Trial is when parties to a dispute come together to present information as evidence in a formal setting, usually a court, before a judge, jury, or some other authority authorized by law to find a fact, in order to achieve a resolution to their dispute. The parties to a civil trial are called the plaintiff and the defendant.
During a civil trial, the attorneys for the plaintiff and defendant make opening statements to the jury to specify the central issues of the case, and outline the plan to prove the matters of fact during the course of the trial. The plaintiff’s case is presented first: witnesses are called, questioned and cross-examined by the attorney for the defendant.
After the presentation of the case, the defense attorney will call and question his or her witnesses, who can then be cross-examined by the plaintiff’s attorney.

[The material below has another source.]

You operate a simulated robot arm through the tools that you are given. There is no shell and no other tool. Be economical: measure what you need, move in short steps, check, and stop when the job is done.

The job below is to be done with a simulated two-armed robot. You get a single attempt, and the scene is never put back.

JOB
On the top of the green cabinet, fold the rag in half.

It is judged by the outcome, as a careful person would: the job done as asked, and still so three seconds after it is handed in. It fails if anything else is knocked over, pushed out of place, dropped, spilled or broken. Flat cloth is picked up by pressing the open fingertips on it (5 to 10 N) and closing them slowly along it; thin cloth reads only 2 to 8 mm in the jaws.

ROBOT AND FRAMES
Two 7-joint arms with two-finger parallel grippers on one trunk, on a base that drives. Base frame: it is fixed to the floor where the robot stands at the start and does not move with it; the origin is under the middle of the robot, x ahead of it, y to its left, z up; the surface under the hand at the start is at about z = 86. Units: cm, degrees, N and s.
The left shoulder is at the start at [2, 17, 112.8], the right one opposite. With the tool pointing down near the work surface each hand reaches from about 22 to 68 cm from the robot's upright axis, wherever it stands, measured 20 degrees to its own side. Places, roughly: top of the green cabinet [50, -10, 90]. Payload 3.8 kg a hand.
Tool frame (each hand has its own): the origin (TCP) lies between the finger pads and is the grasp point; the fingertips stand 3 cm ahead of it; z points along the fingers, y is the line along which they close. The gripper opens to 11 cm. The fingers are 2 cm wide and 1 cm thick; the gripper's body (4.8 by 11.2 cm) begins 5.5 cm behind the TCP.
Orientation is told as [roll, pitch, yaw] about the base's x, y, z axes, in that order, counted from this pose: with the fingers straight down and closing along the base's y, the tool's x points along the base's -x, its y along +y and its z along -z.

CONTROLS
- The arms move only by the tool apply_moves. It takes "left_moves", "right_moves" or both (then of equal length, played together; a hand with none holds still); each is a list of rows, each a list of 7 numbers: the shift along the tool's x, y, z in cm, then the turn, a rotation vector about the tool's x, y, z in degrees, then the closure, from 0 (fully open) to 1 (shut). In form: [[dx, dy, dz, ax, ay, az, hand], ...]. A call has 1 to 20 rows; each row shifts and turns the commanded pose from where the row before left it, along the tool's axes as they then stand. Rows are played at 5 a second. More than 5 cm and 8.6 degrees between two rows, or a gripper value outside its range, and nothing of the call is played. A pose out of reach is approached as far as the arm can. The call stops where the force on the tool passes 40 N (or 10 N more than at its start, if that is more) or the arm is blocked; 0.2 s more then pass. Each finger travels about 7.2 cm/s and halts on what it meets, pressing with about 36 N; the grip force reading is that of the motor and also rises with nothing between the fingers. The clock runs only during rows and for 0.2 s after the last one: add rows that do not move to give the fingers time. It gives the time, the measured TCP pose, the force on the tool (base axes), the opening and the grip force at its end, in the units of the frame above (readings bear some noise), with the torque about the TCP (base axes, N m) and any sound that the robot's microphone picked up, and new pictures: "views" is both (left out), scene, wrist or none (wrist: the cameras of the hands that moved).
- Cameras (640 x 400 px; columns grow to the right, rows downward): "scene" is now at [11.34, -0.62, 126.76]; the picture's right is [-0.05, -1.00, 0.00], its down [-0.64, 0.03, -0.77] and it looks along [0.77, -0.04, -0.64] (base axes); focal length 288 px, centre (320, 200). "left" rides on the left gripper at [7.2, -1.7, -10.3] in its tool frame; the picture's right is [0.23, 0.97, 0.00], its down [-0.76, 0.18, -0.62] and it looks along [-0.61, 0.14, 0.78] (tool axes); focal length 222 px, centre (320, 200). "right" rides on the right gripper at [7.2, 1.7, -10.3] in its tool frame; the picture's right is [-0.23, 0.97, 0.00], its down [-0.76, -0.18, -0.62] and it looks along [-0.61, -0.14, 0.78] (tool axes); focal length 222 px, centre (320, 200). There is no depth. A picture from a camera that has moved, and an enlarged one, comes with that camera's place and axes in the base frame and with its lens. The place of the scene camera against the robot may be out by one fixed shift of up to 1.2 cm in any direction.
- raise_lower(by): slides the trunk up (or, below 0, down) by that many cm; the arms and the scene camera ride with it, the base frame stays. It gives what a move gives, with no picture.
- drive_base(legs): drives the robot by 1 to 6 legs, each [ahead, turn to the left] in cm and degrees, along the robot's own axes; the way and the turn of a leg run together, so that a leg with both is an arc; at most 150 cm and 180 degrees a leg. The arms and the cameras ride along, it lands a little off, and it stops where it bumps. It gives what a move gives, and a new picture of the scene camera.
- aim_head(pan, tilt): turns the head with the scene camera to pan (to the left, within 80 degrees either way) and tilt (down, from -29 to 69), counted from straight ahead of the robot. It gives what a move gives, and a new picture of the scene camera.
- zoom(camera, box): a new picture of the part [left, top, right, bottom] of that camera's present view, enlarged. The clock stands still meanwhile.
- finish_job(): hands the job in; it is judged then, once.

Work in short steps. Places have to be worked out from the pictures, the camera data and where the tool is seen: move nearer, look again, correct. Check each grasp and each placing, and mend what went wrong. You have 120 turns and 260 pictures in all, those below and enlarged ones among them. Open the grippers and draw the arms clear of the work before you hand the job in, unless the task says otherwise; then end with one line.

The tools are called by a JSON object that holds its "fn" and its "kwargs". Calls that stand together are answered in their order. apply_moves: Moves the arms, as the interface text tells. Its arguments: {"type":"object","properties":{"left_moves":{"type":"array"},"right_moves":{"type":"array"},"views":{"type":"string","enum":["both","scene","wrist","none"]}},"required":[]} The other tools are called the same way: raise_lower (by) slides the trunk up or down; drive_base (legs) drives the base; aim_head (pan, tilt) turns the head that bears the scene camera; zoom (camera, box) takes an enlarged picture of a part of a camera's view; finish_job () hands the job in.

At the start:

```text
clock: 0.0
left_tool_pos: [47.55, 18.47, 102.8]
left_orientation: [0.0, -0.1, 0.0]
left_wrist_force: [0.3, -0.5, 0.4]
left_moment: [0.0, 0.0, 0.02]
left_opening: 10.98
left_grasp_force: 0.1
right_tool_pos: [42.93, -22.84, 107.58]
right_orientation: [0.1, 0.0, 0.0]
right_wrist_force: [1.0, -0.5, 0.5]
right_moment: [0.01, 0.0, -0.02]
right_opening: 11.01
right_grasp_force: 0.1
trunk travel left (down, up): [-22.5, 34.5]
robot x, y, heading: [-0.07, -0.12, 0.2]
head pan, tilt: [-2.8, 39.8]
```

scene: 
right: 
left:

Once the witnesses have given their testimony and been examined, and all evidence has been offered and explained, the attorneys for each side make closing arguments. In the closing arguments, both attorneys will present their interpretation of the case facts and the meaning of the evidence in the best way to impact their client.
Following closing argument, the judge will then instruct the jury on what matters of law there may be. The jury retires to convene for private deliberation on the outcome of the factual case. After considering the jury’s decision, the judge will give the verdict as the jury has directed. If the judge disagrees with the jury’s verdict or the level of damages that the jury has awarded, the judge has the right to enter a verdict seemed fit.
A civil jury trial is only mandated when there are disputes as to matters of fact. When cases can be adjudicated based strictly on matters of law, the party concerned can request permission to make a motion to the court to either dismiss the case or to request a summary judgment that can be issued immediately by a sitting judge.